議長・副議長研修会 報告
議員のなり手不足は住民自治の危機
全国町村議会主催の議長・副議長研修会が5月21日、東京国際フォーラムで開催された。今年は3名の講師の講演が企画され、一人は一昨年木曽町議会でもお呼びした江藤俊昭先生であり、主に議員のなり手不足対策が中心の内容であった。
議長 千村 孝男
副議長 中村 博道
江藤 俊昭氏(大正大学教授)
議員のなり手不足は住民自治の危機・打開の道を探る
1.議員のなり手不足を3つの危機ととらえる
- ① 増加する無投票・定数割れと潜在的なり手不足→全町村議会の危機
- ② 多様性を欠く議会では二元代表制の趣旨が損なわれる→町村にとっての危機
- ③ 度重なる無投票が地方自治の弱体を招く→県や国にとっても危機
2.その原因として
- ① なり手に響かない3条件→議員のやりがいが理解されない、旧来的な議会環境、低額の議員報酬など「やりがい・環境・待遇面」の遅れ。
- ② 地域コミュニティの限界→地域の担い手不足と女性進出の遅れ、家族・親族の反対による立候補断念など地域社会特有の原因。
- ③ 立候補、選挙における障壁→落選のリスク、必要な資源の不足など。
3.解決するには
- ① 議会の取り組み→検証組織の立ち上げ、幅広い情報発信と住民との交流を増やす、議会モニターなど議会応援団の形成、多様な人材発掘のためデジタル化や女性向け環境整備など。
- ② 町全体の取り組み→議会事務局体制の強化、議員報酬の改善、企業の立候補に係る休暇制度や各種規定の整備など。
帖佐 直美氏(弁護士)
ハラスメント 注意すべきポイント
1.ハラスメントとは
優越した地位や立場を利用した嫌がらせ、ハラスメントは相手を傷つけるだけでなく、議員自身、議会全体の社会的信用を損ねる。
セクシュアルハラスメント、パワーハラスメント、マタニティハラスメント、モラルハラスメント等新しい用語が次々生まれている。
2.自治体議員に求められること
選挙で選ばれた「良識の人」としての自覚を持ち住民の規範として行動する。
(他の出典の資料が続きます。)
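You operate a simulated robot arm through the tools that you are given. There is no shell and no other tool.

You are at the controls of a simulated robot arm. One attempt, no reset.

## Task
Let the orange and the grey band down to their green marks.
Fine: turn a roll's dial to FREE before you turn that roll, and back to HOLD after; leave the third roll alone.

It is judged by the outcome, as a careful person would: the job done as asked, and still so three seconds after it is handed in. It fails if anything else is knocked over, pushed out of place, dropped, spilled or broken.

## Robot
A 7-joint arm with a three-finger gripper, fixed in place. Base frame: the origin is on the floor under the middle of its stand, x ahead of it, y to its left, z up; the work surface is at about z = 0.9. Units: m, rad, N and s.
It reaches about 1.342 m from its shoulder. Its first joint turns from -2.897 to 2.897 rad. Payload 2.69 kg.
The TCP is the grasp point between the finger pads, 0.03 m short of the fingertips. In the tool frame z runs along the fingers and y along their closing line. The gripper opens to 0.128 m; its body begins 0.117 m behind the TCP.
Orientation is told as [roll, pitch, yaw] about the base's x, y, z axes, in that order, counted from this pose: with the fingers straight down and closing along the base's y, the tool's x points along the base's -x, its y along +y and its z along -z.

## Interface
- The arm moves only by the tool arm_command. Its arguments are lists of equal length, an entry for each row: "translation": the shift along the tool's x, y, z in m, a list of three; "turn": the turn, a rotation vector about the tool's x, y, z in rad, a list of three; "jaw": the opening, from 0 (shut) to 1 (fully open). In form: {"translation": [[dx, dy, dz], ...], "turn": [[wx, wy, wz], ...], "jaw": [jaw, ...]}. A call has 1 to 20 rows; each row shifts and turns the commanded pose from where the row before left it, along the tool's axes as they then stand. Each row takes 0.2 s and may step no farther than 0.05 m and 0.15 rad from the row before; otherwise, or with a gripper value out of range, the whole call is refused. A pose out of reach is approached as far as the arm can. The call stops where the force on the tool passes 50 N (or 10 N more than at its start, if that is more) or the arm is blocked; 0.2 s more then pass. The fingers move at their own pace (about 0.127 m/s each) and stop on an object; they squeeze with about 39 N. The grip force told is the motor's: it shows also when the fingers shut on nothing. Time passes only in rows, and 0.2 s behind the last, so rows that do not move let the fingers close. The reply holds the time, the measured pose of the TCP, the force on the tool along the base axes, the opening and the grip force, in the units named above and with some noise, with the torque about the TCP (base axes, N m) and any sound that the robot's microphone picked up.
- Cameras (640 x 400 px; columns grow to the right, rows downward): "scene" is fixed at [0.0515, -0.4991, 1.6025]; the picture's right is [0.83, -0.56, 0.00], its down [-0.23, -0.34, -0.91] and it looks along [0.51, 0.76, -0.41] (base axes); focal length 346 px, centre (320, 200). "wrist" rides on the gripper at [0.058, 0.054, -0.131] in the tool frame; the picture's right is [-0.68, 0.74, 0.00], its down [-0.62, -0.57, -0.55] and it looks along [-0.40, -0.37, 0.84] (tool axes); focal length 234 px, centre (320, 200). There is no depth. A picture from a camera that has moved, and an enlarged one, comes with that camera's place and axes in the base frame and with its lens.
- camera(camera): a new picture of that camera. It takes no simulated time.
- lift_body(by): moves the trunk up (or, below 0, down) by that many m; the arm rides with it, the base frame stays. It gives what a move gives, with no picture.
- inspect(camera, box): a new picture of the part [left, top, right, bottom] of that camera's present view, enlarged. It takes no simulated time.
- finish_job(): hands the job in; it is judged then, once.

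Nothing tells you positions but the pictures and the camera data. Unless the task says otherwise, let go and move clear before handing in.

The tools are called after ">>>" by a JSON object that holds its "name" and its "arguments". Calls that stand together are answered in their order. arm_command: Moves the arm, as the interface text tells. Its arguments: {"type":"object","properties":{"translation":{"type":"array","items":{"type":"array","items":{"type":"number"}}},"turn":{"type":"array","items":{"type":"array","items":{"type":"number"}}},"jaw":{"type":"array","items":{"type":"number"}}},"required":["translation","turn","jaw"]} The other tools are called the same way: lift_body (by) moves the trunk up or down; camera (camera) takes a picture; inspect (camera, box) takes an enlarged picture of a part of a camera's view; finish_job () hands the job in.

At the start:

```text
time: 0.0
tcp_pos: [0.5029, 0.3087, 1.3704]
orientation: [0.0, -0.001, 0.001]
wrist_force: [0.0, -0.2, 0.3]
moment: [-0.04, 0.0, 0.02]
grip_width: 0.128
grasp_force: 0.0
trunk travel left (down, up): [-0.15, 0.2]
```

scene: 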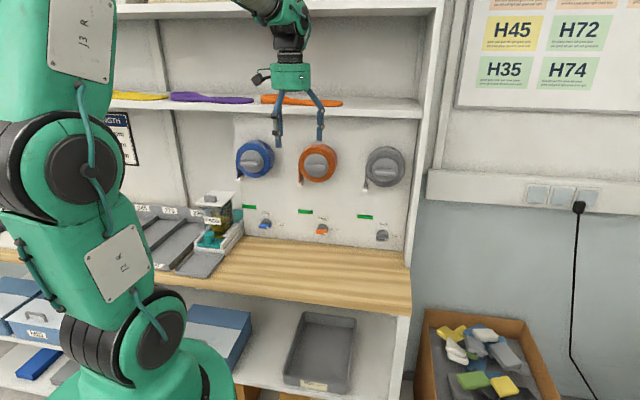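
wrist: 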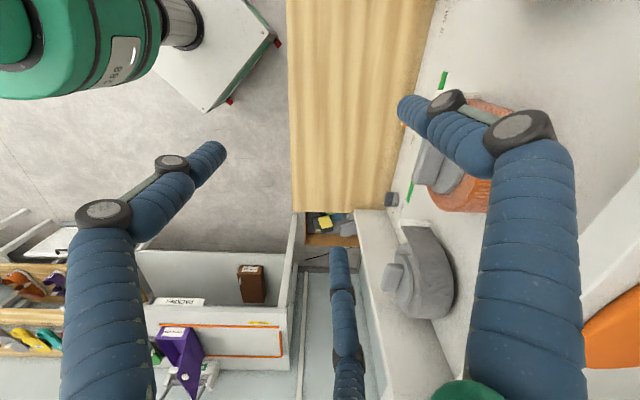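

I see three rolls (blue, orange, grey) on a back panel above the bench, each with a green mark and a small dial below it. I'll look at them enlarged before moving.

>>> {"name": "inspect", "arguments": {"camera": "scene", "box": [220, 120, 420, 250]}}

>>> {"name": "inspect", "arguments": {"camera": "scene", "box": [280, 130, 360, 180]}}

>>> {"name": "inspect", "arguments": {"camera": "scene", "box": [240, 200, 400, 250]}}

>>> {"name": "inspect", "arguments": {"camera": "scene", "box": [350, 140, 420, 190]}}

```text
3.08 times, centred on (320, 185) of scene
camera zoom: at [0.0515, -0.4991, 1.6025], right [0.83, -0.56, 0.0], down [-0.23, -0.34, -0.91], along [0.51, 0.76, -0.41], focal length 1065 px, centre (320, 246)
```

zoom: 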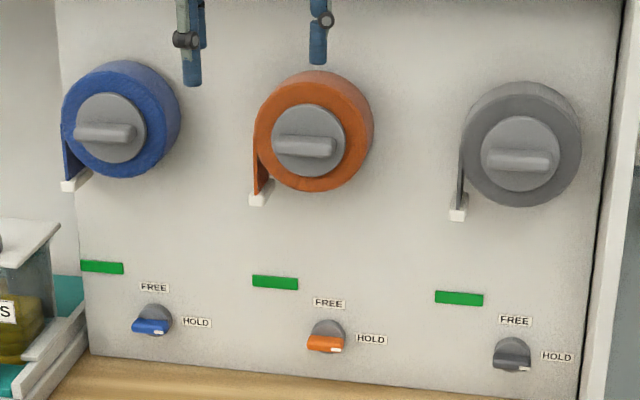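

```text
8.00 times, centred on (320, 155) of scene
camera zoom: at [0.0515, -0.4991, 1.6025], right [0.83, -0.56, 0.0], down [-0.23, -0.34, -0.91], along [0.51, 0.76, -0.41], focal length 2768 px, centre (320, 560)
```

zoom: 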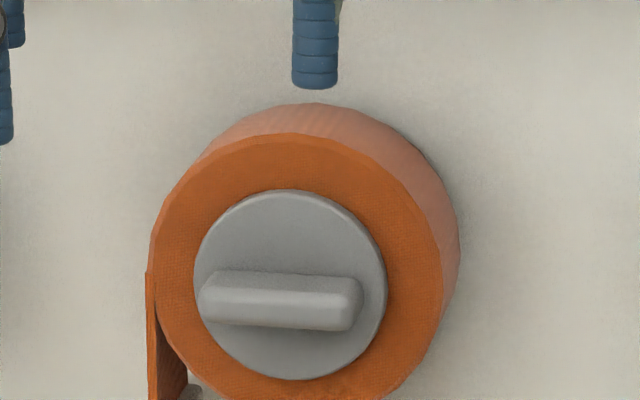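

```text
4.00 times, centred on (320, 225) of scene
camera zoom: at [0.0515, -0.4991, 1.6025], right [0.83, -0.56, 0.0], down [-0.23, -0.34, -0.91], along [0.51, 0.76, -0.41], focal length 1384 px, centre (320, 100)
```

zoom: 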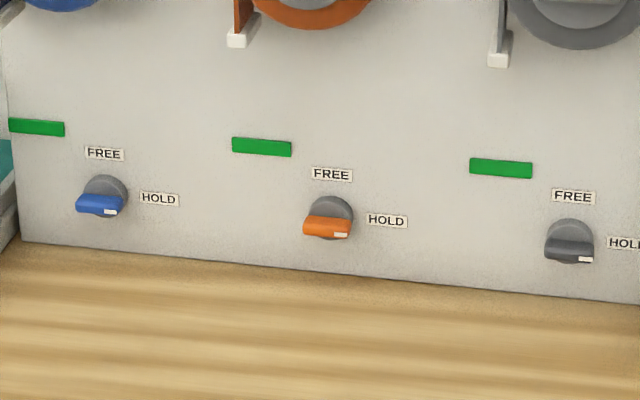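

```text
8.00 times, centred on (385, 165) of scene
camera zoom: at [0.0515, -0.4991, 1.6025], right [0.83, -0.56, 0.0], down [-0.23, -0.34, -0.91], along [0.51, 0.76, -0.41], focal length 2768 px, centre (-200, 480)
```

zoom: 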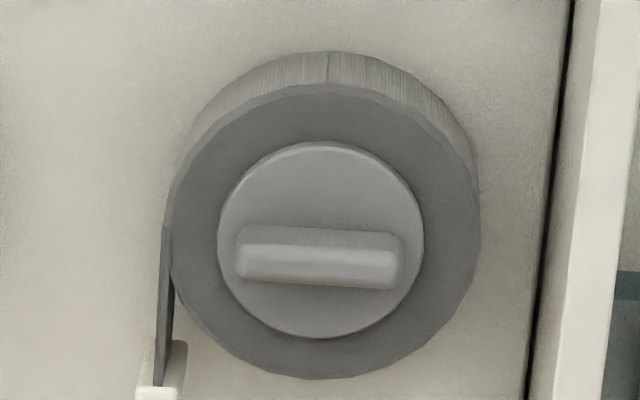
法令を守り社会人として道徳や倫理観も大切な指針。
谷口 尚子氏(慶応義塾大学教授)
若者、女性、勤労者が参画する地方議会の実現
1.日本の民主主義の現状は
- ① 民主主義体制の制度は充実→憲法、議会制、政党性、普通選挙制度。
- ② しかし各種選挙は活性化していない→投票率の低下、無投票当選者数の増加、女性議員が増えない、議員の高齢化等。
- ③ 「民主主義」の課題→政府の評価や参加意欲が低い。権利と義務、参加と責任など主権者としての意識・参加意欲の醸成。
2.地方議員のなり手を増やすには
- ① 地方議員に関心ある人→男性25%、女性15%(2021年調査)地域貢献に意欲あり、議員職は重要と思う。
- ② 多様な人材が立候補しやすい環境整備→コスト(費用、時間など)やリスク(落選、家族への迷惑など)を乗り越える知恵や工夫、支援を。
- ③ 議会活動の在り方を変える→活動スタイルを柔軟にする-企業で働く人の議会活動の休暇への理解、議会・委員会の休日・夜間開催など。